Input data:
------

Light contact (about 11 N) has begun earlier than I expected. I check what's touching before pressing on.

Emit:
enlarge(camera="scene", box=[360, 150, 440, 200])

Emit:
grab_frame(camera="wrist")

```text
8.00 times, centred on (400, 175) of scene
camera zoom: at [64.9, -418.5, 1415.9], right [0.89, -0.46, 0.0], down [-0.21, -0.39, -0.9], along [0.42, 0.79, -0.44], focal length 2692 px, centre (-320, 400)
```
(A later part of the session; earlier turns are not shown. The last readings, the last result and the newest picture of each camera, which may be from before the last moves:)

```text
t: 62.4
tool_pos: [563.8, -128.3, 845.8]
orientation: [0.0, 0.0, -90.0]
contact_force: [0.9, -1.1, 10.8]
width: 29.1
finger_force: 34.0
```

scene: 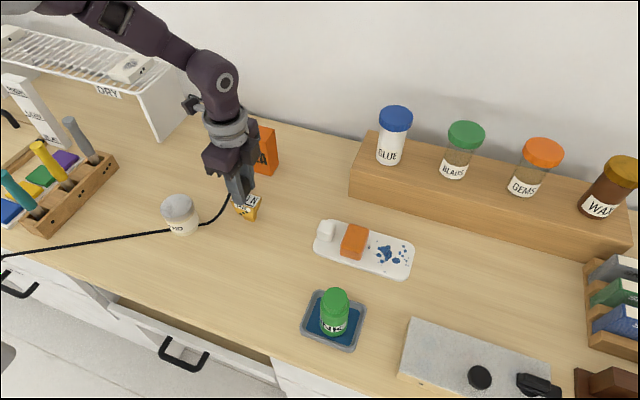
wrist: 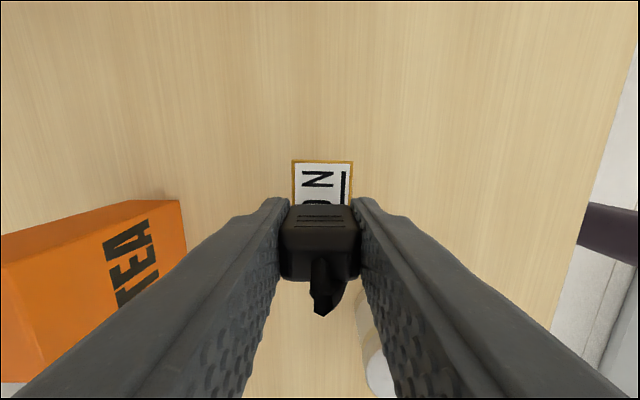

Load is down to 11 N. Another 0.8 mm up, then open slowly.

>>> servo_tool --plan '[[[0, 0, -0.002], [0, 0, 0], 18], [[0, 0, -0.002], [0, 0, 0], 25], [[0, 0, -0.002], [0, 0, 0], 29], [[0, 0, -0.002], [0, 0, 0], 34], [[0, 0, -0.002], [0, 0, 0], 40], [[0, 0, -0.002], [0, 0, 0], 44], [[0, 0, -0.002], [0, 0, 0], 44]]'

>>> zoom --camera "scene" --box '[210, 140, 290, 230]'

------

What is being asked:
Copy the final stretch of lines, starting at the one that holds "(A later part" and ending at the last line of the data, exactly; omit pictures. Return a JSON list in which every string is one line; blank lines are skipped.

Answer:
[
  "(A later part of the session; earlier turns are not shown. The last readings, the last result and the newest picture of each camera, which may be from before the last moves:)",
  "```text",
  "t: 62.4",
  "tool_pos: [563.8, -128.3, 845.8]",
  "orientation: [0.0, 0.0, -90.0]",
  "contact_force: [0.9, -1.1, 10.8]",
  "width: 29.1",
  "finger_force: 34.0",
  "```",
  "scene: ",
  "wrist: ",
  "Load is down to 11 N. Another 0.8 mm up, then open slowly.",
  ">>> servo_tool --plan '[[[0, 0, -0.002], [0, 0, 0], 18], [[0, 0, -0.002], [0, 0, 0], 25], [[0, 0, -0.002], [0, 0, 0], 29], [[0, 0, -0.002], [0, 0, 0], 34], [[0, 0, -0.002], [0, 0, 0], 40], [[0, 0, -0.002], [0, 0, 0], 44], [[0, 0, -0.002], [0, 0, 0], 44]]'",
  ">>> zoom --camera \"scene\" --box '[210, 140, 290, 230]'"
]